Recipe to Halt Emotional Eating
Although I'm often referred to as “the Ambassador of Joy,” it certainly wasn’t always the case. I spent the first half of my lifetime in the hell of a binge eating disorder. Then, over the past 30 years, I have explored tools and techniques to get out of that quagmire of compulsive overeating. I present them here as my 5-ingredient recipe to halt emotional eating. [Note: This recipe can be adapted and used to change any unwanted behavior.]
The 5 ingredients are:
1) Become Aware. Nothing can be changed until you acknowledge it. Ready to grab something to eat? Pause, ask yourself “Am I physically hungry?” Sometimes the answer is “no,” and you refrain from eating it. Other times, the answer is “no,” and you eat it anyway. Now, however, you’ll do it with awareness!
2) Get Support. Changing any habit or behavior means changing yourself, and that’s not easy to do without outside support. Do you have a buddy (or two, or several?) that you can call on whenever you need a helping hand or receptive ear? For more helpful tips, refer to the earlier post, “Are You Going It Alone?”
3) Monitor your Personal Energy. Pause for a moment right now–what is your energy level on a scale of 1-10 (with 10 being the highest possible)? Periodically during the day, stop and check in with yourself. If your energy drops, there is a tendency to reach for an energy drink or candy bar to boost it. Make a list of personal energizers, as discussed in the “Personal Energizer – Natural Highs” post and use them to keep your energy from falling too low!
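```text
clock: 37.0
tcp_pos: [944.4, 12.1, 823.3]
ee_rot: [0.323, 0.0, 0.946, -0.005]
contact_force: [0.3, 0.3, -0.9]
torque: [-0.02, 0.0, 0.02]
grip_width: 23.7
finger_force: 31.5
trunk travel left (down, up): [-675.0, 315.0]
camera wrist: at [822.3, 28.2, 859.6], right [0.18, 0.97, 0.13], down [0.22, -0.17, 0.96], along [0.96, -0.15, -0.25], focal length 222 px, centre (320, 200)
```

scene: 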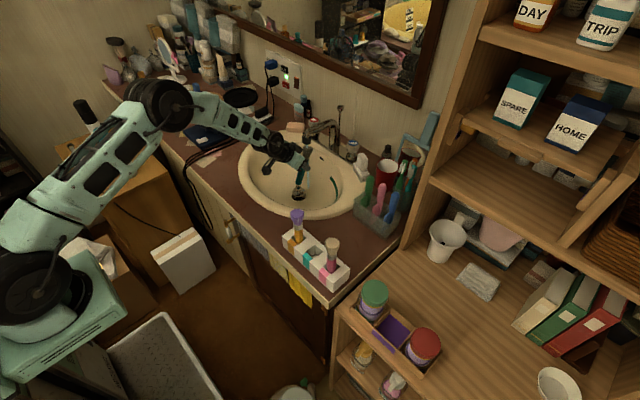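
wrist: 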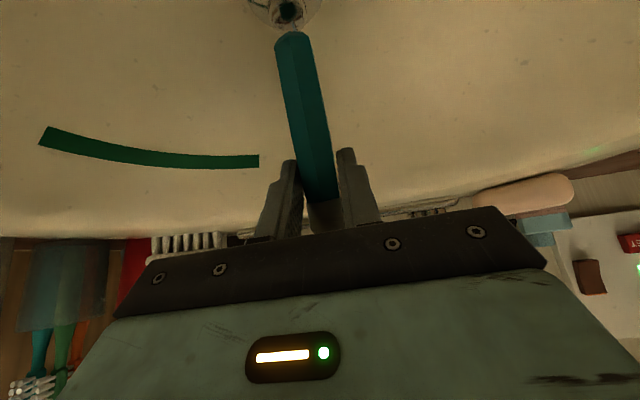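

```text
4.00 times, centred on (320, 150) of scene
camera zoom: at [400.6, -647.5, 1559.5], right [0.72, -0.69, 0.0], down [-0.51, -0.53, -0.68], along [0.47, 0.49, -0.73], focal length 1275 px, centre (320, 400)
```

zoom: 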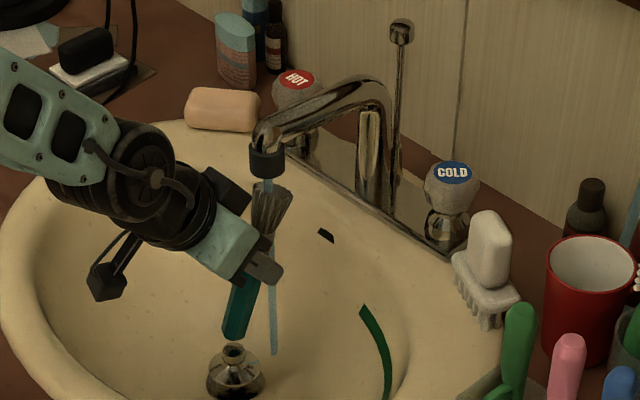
Tap into Source energy and breathe it into your heart to feel more energized and revitalized.
4) Do your Inner Work. Have you ever decided that you’d give up something, say sugar, and within a few hours, or minutes, you find yourself eating it? What’s going on? Our unconscious/subconscious rules the day. One way to discover what’s beneath the surface is to become aware of the different voices in your head. For instance, the Inner Critic voice tells you how “bad and stupid” you are, or maybe the words it screams at you are “fat and ugly.” When you become conscious of this voice one response could be, “Thanks for your input. Now sit down and shut up!”
5) Make Conscious Choices. When you slow down enough, you will have some space (ok, maybe only a fraction of a second) between thinking about eating whatever and actually reaching for it. During that split second you can choose to do an intervention. Ask yourself these 4 important questions:
- Am I physically hungry?
- Am I really hungry or am I choosing food to change the way I’m feeling?
- What would happen if I allowed myself to be in my feelings rather than eat my feelings?
- What would support me in doing this?